DOCUMENT SECTION
==================================================

The screenshop I saw was showing ads while burning the image, so I’m not really concerned about distracting users at this point. I haven’t seen them myself but I will next time I test Etcher on macOS.
Regarding background online activity, did you check the Internet traffic generated by these ads? How does it look like?
#5 Updated by Anonymous 2019-02-04 13:14:18
I have not checked it myself, but I’ve asked upstream about it on their bugtracker.
#6 Updated by intrigeri 2019-02-05 12:01:33
> Regarding background online activity, did you check the Internet traffic generated by these ads? How does it look like?
In particular, it would be concerning if this activity included info about the image being installed as this would leak to 3rd-parties the fact someone is installing Tails from a given IP.
#7 Updated by sajolida 2019-02-06 08:52:08
If you think that investigating this should be part of UX core work, please mark it as blocking Feature #16080. But it’s not clear to me who’s responsability it is to investigate this further.
#8 Updated by intrigeri 2019-02-06 10:42:24
> If you think that investigating this should be part of UX core work, please mark it as blocking Feature #16080. But it’s not clear to me who’s responsability it is to investigate this further.
It’s not clear to me either, given the decision to use Etcher was made before this specific problem appeared. However, my analysis below shows that a much more pervasive class of privacy and security problems were there right from the beginning, so it seems that we missed a step in our decision making: evaluating Etcher’s source code from a privacy/security PoV. Anyway, my time machine is broken so let’s deal with the consequences and try to learn from this experience (bigger organizations have a security team that has to vouch for any new tool that’s chosen; we have none; but we could at least add this to our grant/project building checklist?).
Investigating could qualify as maintaining the IA or as FT work, perhaps depending on the needed skills. Lots of code reading is needed so let’s call the initial analysis FT work.
I took a look at the source code. Keep in mind that the app is built from dozens of NPM (nodejs) dependencies that are not in the source tree; my analysis does not cover them and any of those could do include random tracking (aka. “analytics” these days) code.
Etcher is an Electron app, i.e. essentially a glorified webapp wrapped in a window; this is a rather common way to build a cross-platform app these days. It’s GUI is made of HTML + JS. Some of it is shipped in the app itself, some of it is dynamically fetched from balena.io at run time. So we clearly can’t even try to protect against “Balena knows that someone is using Etcher from $IP”. I did not check whether the web content retrieved at run time can inject arbitrary JS which could itself include tracking code.
The analytics
modules fetches its config over plaintext HTTP (and is then redirected to HTTPS but that’s too late). It uses mixpanel.com. I’m not sure I understood the code correctly but at first glance it seems that at least errors (and possibly more) will be reported there. So basically, an active MitM could have users report to an URL chosen by the attacker. “Interesting”.

==================================================

GIVEN INFORMATION

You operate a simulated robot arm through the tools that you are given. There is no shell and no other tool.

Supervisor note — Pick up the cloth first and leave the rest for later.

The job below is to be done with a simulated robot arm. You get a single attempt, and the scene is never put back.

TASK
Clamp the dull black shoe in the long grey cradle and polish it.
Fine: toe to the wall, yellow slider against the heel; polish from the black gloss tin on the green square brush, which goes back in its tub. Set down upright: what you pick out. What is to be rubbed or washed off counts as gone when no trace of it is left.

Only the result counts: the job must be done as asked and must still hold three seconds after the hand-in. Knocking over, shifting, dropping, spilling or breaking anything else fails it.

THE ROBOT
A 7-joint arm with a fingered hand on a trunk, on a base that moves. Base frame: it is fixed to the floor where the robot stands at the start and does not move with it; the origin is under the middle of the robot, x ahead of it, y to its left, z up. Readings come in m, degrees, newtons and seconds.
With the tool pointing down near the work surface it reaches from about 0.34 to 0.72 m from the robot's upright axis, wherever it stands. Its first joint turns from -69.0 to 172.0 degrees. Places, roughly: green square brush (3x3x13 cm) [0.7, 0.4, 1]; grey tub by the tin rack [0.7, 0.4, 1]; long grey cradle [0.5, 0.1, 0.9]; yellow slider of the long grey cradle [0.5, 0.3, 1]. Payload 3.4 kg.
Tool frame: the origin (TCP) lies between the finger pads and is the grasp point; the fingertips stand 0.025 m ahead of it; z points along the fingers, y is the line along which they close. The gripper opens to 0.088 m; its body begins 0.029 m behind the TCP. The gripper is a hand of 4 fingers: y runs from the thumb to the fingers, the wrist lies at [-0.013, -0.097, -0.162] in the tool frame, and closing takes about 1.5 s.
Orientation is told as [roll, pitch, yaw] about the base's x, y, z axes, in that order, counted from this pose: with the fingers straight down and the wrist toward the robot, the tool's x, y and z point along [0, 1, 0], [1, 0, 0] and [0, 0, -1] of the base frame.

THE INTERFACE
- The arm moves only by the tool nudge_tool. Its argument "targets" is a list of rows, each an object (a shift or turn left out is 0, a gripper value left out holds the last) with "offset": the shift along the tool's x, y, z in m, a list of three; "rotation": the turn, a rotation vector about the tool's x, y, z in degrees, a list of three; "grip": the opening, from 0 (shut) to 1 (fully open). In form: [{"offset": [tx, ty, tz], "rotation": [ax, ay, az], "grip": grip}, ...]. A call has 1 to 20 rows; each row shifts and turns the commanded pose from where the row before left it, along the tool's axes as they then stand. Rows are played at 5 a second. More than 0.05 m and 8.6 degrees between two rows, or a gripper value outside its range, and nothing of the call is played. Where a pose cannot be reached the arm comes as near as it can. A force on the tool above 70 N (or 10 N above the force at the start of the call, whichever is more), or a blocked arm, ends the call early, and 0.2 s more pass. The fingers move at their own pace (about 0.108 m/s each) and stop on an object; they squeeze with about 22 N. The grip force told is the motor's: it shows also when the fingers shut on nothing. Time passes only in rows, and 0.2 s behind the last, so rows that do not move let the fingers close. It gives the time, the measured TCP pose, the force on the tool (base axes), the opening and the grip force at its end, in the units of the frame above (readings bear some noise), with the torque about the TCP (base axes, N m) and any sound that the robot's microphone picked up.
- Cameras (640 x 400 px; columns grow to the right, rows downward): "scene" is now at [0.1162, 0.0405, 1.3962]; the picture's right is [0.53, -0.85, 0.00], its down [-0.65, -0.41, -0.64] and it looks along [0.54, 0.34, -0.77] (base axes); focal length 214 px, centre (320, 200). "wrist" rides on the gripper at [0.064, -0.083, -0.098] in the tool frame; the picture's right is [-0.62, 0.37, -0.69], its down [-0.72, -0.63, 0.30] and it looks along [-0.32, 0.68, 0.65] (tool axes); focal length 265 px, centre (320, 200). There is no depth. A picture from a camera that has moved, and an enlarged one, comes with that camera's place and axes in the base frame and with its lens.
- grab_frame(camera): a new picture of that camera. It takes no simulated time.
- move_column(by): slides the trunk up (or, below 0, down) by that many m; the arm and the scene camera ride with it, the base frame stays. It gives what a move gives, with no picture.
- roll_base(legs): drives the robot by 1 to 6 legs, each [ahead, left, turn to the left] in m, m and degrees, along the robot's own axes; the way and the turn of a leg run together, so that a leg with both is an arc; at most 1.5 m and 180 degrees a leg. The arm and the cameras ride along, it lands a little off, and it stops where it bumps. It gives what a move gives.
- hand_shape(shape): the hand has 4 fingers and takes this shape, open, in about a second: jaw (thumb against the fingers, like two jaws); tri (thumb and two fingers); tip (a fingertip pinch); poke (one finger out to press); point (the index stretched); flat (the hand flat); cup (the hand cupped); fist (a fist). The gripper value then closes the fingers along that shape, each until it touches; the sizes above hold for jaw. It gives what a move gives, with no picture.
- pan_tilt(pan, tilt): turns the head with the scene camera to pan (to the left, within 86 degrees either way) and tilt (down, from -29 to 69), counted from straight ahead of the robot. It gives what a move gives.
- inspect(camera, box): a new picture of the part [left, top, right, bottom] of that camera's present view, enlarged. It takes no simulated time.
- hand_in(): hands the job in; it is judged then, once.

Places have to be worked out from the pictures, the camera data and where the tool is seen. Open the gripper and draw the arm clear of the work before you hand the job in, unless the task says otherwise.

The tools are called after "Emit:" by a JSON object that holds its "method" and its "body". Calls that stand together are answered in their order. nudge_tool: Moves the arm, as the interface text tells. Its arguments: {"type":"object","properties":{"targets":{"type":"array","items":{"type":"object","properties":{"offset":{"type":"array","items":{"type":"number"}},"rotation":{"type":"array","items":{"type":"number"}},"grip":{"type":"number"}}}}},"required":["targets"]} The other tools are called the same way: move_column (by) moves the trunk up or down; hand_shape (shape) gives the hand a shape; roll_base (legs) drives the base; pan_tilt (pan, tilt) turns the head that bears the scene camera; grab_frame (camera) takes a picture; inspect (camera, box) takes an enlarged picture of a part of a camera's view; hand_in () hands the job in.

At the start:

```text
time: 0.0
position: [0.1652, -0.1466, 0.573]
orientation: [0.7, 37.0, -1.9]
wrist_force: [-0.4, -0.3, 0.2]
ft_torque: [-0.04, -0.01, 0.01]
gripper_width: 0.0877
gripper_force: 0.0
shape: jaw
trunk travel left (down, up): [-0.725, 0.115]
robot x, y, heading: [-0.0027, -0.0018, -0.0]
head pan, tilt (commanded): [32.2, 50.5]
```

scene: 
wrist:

==================================================

GOALS
1. Your answer is an exact quotation from the document section: it starts at "#6 Updated by" and ends at "a given IP.".
2. Please continue the document section.

RESULTS FOR EACH TASK
1.
#6 Updated by intrigeri 2019-02-05 12:01:33
> Regarding background online activity, did you check the Internet traffic generated by these ads? How does it look like?
In particular, it would be concerning if this activity included info about the image being installed as this would leak to 3rd-parties the fact someone is installing Tails from a given IP.

2.
Some of the outgoing HTTP requests include the Etcher version as a parameter. External modules, which I did not inspect, are used to perform HTTP requests.
The ads seem to be fetched from https://assets.balena.io/etcher-featured/index.html. I did not try to decipher the obfuscated/minified JS found there but at the very least, it seems to report to Google Analytics.
I’m stopping here. tl;dr is: Etcher is definitely not behaving as one would expect a privacy-friendly local app would. It’s behaving more like any random modern website, including all kinds of tracking technologies. Fixing this would require major changes so that’s unlikely to happen. It’s non-trivial to check whether the code reports to Balena or random third parties (such as Google, Mixpanel) what image is being installed; and even if we did this audit work now, our results would be invalidated by every new Etcher release. So it seems we have two options:
- Keep recommending Etcher and:
- Set the user’s expectations in a way that matches Etcher’s behavior. That’s UX, tech writing, and website integration work.
- Fix the worst issues such as fetching config over plaintext HTTP.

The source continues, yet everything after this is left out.